Marie Ange Gorbanevsky avait participé à la dégustation des 2016 du Domaine de la Romanée Conti, invitée par Aubert de Villaine car elle a réalisé un film, « l’âme du vin » qui est projeté en ce moment en plusieurs salles de cinéma. Nous avions bavardé lors du dîner qui a suivi cette présentation et elle m’a invité à la projection de son film à l’UGC Gobelins.

Le film est d’une rare poésie, avec un rythme apaisant qui fait mieux ‘entrer’ dans l’âme du vin. Les prises de vue ont couvert une année entière de l’évolution de la vigne et de la vinification, et les tournages se sont faits en Bourgogne, chez les plus grands vignerons. On voit en cave Dominique Lafon qui goûte les vins de Christophe Roumier et les commente avec lui, on voit la famille Lafarge dont trois générations commentent le climat de l’année, on voit Olivier Poussier et une sommelière commentant les vins et passant un temps très long sur les seuls parfums, ce qui très important.
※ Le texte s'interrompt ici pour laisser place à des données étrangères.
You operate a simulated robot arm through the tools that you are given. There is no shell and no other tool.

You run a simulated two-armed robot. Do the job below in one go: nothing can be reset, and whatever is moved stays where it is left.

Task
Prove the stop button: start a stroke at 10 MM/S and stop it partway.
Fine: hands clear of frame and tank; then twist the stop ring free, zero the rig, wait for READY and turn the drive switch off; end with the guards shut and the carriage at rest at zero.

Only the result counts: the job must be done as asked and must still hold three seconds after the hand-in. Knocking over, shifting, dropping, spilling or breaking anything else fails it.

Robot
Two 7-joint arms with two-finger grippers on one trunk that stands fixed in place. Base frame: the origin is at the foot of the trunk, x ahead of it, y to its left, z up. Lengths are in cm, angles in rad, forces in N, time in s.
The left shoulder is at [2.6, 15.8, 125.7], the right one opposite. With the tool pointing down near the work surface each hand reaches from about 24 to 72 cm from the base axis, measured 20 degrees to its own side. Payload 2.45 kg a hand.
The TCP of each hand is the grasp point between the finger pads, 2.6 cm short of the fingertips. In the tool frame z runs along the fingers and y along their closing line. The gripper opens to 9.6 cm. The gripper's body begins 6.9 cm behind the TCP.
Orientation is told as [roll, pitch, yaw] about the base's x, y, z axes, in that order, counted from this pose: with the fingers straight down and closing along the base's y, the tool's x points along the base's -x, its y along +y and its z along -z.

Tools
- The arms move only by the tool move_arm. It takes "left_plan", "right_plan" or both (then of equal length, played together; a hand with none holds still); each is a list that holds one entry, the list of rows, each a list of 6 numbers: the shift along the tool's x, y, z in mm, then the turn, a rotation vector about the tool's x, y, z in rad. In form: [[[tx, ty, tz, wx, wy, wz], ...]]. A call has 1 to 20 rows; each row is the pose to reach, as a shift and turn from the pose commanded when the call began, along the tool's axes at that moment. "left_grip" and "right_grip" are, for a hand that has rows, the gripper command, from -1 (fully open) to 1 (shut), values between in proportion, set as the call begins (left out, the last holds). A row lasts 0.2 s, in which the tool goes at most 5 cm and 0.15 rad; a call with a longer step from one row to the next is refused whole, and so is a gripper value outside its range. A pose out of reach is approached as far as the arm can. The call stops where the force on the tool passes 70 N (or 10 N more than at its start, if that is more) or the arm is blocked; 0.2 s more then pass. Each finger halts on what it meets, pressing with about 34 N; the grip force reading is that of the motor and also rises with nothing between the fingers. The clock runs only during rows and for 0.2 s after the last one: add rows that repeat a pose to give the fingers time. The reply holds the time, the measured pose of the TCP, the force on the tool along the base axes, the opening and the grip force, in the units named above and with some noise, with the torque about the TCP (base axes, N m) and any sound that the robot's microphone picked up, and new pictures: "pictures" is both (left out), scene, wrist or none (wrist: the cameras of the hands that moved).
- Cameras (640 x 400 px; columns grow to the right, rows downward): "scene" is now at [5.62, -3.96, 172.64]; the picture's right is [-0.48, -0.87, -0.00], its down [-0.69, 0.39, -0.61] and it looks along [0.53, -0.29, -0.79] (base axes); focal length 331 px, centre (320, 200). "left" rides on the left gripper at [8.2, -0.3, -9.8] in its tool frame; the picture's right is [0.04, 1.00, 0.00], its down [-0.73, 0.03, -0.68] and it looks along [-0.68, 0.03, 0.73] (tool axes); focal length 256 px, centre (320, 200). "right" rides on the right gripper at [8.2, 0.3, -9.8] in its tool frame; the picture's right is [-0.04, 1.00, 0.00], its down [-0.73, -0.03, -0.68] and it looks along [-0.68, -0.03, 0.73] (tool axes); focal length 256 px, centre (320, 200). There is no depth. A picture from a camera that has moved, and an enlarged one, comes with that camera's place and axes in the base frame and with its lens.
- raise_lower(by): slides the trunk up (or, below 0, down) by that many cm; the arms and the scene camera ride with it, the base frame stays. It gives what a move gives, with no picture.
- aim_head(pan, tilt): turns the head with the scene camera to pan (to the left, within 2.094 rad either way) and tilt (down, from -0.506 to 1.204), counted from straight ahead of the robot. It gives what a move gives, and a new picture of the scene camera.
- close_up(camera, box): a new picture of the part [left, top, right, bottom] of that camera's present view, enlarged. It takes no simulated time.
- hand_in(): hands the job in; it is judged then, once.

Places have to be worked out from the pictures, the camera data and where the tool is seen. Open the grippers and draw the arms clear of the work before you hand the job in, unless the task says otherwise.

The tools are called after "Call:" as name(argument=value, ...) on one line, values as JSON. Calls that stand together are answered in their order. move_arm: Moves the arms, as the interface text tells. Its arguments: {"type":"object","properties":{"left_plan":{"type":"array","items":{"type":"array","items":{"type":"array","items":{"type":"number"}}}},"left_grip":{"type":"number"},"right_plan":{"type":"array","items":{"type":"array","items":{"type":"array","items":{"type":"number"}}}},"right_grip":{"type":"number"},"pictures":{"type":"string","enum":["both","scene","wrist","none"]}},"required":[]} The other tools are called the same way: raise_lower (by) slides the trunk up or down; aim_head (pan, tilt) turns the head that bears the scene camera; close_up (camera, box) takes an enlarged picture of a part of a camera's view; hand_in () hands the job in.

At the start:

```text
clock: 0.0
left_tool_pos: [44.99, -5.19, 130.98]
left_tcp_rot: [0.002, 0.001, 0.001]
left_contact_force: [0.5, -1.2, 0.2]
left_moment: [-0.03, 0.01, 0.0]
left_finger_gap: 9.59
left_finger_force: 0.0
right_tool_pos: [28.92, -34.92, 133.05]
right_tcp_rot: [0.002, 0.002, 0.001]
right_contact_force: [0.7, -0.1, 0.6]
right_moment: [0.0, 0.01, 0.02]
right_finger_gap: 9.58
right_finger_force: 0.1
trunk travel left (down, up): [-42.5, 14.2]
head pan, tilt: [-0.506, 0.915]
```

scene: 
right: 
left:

On voit Jacques Puisais commentant le vin en le considérant comme un être vivant et comme un acteur, on voit Bernard Noblet et Aubert de Villaine parler du vin avec une sagesse extrême et le moment le plus truculent du film c’est quand Hidé, le propriétaire du restaurant Le Petit Verdot et Teshi, l’âme du restaurant Pages, sont chacun face à un verre de Les Amoureuses 1945. Ils sont tellement émus face à la perfection de ce vin qu’ils n’arrivent pas à trouver les mots pour en parler. Cette scène extraordinairement humaine est un régal. Il faut courir voir ce film qui comblera tous les amoureux du vin, et aussi ceux qui aiment la poésie de la nature.

Déjeuner à l’Assiette Champenoise avec Richard Geoffroy mardi, 24 décembre 2019

Richard Geoffroy, l’homme qui a fait Dom Pérignon pendant plus de deux décennies se reconvertit dans le saké. Il veut apporter à ce breuvage sa philosophie. Il sait que le saké est millénaire aussi ne cherche-t-il pas une révolution mais une évolution. J’avais prévu de l’inviter dans ma cave pour lui faire goûter des vins aux saveurs inhabituelles. Du fait des grèves le train que comptait prendre Richard pour me rejoindre est supprimé et il me propose de remettre notre rendez-vous. Je ne voudrais pas remettre notre rencontre aussi je lui propose qu’on se retrouve à l’Assiette Champenoise d’Arnaud Lallement qui est un ami commun. Richard réserve une table et je choisis des vins dans ma cave.

Tout d’abord il faut un champagne qui soit inconnu de Richard. Je trouve une bouteille dont l’origine et l’année sont, je le pense, à coup sûr inconnus de Richard. Je prends ensuite une bouteille d’un vin du Rhône d’une année difficile et de niveau très bas. Il faut jouer la difficulté. Enfin je choisis parmi les bouteilles anciennes d’avant 1870, dans une case où aucune indication n’existe sur les bouteilles un flacon qui pourrait bien être du 18ème siècle, qui voisinait avec le Madère vers 1740 qui m’a tant impressionné par sa perfection. Si nous étions dans ma cave, j’aurais pu ouvrir d’autres bouteilles en cas de pépin. Ce sera impossible à Tinqueux, mais je crois en ma bonne étoile.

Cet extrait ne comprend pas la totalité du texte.